The common sense of Section 304—the obviousness of the theory behind it—lessens the need for the Government to identify past cases of quid pro quo corruption involving candidate loan repayments. As this Court has made clear, “[t]he quantum of empirical evidence needed” to sustain a campaign finance law “var[ies] up or down with the novelty and plausibility of the [law’s] justification.” McConnell v. Federal Election Comm’n, 540 U.S. 93, 144 (2003). There is nothing novel or implausible about Section 304’s rationale—once again, that payments going to line an elected official’s pockets pose an especial risk of corruption. It is in fact what everyone knows to be true—because everyone knows people (including politicians) will often do things for money. The majority suggests that we should discard our understanding of how the world works because the Government has not come forward with adjudicated instances of corruption in the loan-repayment context. See ante, at 15–16. But quid pro quo exchanges, in that and every other setting, are nigh-impossible to detect and prove. That is indeed why we have campaign finance laws like Section 304. They prohibit conduct posing a heightened risk of corruption, so that the Government does not have to ferret out illicit exchanges case by case by case. To strike down Section 304 because the Government has not proved to a certainty some number of loan-repayments-for-political-paybacks is to miss the provision’s essential point.

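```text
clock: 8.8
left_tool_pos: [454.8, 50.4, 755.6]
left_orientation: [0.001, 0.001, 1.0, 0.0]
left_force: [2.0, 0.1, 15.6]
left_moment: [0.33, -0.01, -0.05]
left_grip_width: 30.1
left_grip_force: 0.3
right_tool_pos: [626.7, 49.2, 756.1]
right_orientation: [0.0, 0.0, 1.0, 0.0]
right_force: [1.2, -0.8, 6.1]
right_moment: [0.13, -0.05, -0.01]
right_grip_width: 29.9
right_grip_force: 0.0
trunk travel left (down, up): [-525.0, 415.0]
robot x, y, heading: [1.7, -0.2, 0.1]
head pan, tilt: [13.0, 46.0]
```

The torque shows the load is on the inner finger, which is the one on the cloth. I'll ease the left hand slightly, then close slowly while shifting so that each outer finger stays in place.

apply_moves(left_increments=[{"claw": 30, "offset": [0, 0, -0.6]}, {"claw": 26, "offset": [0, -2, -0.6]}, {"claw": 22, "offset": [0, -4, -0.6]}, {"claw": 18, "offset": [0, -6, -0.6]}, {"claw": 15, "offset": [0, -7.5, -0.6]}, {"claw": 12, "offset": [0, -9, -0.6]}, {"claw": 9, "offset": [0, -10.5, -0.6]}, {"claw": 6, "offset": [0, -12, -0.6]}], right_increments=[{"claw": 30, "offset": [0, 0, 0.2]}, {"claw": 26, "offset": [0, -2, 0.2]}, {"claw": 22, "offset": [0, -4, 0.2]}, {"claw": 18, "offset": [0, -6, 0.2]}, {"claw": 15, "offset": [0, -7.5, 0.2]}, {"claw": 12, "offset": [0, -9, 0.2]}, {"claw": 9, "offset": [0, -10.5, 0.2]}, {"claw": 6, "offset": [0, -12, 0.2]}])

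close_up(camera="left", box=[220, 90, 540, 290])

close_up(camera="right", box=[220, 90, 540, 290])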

In any event, the Government and its amici have marshalled significant evidence showing that the loan repayments Section 304 targets have exactly the dangers Congress thought. See Brief for Appellant 37–40; Brief for Campaign Legal Center et al. 27–29. Here is a sampling from the record, involving jurisdictions unprotected by either Section 304 or a state equivalent. In Ohio, various law firms donated almost $200,000 to help the newly elected attorney general recoup his personal loans. Those donors later received more than 200 state contracts worth nearly $10 million in legal fees. See L. Bischoff, Donations Helping DeWine Pay Down Campaign Loan, Springfield News-Sun, Feb. 2, 2012, p. A1. In Alaska, a lobbyist collected almost $100,000 for post-election repayment of the Governor’s personal loans. A business in which he held an interest later received a $9 million state contract. See B. Curry, Alaska Gov. Sheffield’s Impeachment Inquiry Has Overtones of Watergate Scandal, L. A. Times, July 19, 1985, p. 11. In Kentucky, two Governors loaned their campaigns millions of dollars, “only to be repaid after the election by contributors seeking no-bid contracts.” J. Moore, Campaign Finance Reform in Kentucky: The Race for Governor, 85 Ky. L. J. 723, 746 (1997). The scandal those transactions created led to a new state campaign-finance law similar to Section 304. In upholding that statute, a court more cognizant than this one about how corruption works explained that “heavily indebted candidates” were “easy bedfellows for quid pro quo contributors.” Wilkinson v. Jones, 876 F. Supp. 916, 930 (WD Ky. 1995). That is also true on the local level. In San Diego, to take just one instance, three city council members cast critical votes benefiting lobbyists who had raised funds to retire their campaign debts. See C. Gustafson, Lobbyists See Benefit From Three City Officials, San Diego Union-Tribune, June 13, 2009, p. A1.[3]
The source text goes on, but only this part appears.